Data extract:
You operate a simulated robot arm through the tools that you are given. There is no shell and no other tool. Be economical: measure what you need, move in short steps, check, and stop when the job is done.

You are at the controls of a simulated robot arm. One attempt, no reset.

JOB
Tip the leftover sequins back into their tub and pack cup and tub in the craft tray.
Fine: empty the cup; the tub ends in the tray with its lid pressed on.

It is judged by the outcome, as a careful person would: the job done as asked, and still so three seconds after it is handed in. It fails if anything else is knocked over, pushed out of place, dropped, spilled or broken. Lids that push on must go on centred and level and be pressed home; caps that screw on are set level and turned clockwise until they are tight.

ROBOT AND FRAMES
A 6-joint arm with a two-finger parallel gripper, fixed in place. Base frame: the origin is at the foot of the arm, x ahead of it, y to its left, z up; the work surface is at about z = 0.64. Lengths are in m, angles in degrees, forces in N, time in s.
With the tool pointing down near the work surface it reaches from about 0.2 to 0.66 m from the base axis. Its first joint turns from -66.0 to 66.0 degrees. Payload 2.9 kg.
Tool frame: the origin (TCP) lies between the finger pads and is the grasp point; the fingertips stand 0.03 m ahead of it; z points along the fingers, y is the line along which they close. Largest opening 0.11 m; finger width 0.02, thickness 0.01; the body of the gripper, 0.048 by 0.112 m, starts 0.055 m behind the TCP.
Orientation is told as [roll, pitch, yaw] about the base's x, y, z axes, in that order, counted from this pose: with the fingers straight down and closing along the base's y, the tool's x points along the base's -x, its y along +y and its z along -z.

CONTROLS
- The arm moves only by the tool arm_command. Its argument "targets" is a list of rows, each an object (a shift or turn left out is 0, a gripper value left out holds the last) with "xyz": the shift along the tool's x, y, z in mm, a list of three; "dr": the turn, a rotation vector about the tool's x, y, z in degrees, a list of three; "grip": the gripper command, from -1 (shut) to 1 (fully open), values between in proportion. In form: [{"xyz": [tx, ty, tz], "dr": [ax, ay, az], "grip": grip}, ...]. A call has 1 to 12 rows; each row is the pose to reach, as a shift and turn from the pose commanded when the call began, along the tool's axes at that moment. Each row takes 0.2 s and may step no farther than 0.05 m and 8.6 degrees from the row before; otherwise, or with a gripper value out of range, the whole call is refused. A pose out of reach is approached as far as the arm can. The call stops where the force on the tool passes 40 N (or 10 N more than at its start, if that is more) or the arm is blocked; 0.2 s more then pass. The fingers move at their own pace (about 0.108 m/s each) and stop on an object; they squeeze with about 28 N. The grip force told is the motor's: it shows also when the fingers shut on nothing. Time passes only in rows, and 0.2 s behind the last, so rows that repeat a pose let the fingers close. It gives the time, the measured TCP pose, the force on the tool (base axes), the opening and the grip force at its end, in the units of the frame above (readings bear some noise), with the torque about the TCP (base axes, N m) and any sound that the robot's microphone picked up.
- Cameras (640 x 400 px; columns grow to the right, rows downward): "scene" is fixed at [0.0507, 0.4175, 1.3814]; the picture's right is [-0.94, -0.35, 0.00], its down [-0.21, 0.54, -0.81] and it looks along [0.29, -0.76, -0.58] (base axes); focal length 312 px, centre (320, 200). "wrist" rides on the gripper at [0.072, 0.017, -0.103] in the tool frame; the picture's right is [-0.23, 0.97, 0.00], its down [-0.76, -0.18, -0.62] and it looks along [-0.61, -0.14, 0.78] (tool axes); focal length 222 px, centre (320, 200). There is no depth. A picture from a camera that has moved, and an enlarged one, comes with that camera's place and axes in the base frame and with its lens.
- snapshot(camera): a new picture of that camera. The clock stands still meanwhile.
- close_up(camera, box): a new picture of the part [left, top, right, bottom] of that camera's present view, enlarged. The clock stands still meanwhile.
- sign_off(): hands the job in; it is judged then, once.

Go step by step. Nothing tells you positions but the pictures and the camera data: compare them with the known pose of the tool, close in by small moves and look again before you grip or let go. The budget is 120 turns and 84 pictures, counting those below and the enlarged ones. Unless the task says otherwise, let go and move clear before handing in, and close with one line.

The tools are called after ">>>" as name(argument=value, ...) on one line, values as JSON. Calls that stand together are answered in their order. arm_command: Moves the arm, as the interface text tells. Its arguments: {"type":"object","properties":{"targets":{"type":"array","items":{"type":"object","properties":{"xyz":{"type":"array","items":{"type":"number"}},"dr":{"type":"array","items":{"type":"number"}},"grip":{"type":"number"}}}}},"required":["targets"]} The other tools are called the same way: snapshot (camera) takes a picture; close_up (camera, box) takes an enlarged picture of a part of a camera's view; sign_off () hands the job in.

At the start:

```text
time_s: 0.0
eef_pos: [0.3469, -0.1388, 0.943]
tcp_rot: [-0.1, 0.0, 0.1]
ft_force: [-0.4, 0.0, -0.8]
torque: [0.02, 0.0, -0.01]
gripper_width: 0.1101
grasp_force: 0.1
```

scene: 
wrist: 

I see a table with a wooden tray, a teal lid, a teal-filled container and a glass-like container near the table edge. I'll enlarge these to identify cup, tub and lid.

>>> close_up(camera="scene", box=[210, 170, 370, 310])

Stated task:
Of all the lines in the data above, state how many include "object". Say only the number.

Completed exercise:
2